▸ **Text passage**
□ □ □ □ □ □ □
Acórdão nº 687/16.2T8PTG.E1 de Tribunal da Relação de Évora, 28 de Junho de 2017

Magistrado ResponsávelTOMÉ DE CARVALHO
Data da Resolução28 de Junho de 2017
EmissorTribunal da Relação de Évora

Processo nº 687/16.2T8PTG Tribunal Judicial da Comarca de Portalegre – Instância Central – Juízo de Competência cível e Criminal – J1 * ACORDAM NA SECÇÃO CÍVEL DO TRIBUNAL DA RELAÇÃO DE ÉVORA: * I – Relatório: Na presente acção declarativa de condenação proposta por (…) contra (…), a Autora não se conformou com o teor da sentença declarativa proferida.

* A Autora pediu que a acção fosse julgada procedente, condenando-se o Réu à transferência da titularidade do direito de propriedade sobre a fracção autónoma designada pela letra “B”, correspondente ao rés-do-chão esquerdo e primeiro andar, para habitação, do prédio urbano, em regime de propriedade horizontal, sito na Travessa do (…), número um, e, Rua (…), nº 2, em Ponte de Sor, descrito na Conservatória de Registo Predial de Ponte de Sor, sob o número (…), inscrito na matriz respectiva sob o art.º (…) da Freguesia de Ponte de Sor (actualmente … da União de Freguesias de Ponte de Sor, Tramaga e Vale de Açor), para a esfera jurídica da autora, reconhecendo assim o seu direito sobre a mesma.
□ □ □ □ □ □ □
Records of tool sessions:

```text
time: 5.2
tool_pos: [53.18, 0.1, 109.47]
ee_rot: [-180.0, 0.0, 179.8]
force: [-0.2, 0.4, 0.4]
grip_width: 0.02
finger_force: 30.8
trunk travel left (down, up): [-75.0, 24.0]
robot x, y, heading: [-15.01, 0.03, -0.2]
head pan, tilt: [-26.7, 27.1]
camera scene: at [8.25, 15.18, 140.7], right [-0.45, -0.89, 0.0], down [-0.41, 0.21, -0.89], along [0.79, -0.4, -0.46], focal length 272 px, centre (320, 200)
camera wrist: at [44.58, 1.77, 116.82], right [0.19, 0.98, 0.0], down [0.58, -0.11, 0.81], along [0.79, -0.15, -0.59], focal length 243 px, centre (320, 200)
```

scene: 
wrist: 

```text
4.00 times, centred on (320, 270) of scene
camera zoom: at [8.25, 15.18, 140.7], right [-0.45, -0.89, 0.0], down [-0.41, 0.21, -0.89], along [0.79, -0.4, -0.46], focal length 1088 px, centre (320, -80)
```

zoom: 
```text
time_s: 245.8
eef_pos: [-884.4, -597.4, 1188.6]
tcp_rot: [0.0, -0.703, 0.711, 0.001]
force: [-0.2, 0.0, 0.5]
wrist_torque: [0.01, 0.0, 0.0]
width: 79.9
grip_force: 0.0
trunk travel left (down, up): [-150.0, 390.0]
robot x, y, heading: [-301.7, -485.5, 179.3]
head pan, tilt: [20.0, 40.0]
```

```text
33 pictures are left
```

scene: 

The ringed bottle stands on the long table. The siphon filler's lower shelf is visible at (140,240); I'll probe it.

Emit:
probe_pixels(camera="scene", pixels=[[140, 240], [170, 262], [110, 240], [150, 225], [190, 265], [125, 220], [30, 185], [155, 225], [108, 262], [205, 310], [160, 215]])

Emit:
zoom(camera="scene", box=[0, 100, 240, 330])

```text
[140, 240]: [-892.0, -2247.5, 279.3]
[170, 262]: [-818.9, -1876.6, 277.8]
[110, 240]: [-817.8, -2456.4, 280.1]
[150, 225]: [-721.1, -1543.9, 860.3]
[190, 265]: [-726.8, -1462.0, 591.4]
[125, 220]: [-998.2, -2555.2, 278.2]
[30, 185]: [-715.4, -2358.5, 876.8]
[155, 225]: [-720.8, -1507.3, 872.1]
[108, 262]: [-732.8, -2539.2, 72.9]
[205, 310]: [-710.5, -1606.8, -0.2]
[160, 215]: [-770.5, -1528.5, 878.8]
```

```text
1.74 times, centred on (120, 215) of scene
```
□ □ □ □ □ □ □
Retype the section of the text passage that opens with "Acórdão nº 687/16.2T8PTG.E1" and closes with "sentença declarativa proferida.".

▸ **Finished answer**
Acórdão nº 687/16.2T8PTG.E1 de Tribunal da Relação de Évora, 28 de Junho de 2017

Magistrado ResponsávelTOMÉ DE CARVALHO
Data da Resolução28 de Junho de 2017
EmissorTribunal da Relação de Évora

Processo nº 687/16.2T8PTG Tribunal Judicial da Comarca de Portalegre – Instância Central – Juízo de Competência cível e Criminal – J1 * ACORDAM NA SECÇÃO CÍVEL DO TRIBUNAL DA RELAÇÃO DE ÉVORA: * I – Relatório: Na presente acção declarativa de condenação proposta por (…) contra (…), a Autora não se conformou com o teor da sentença declarativa proferida.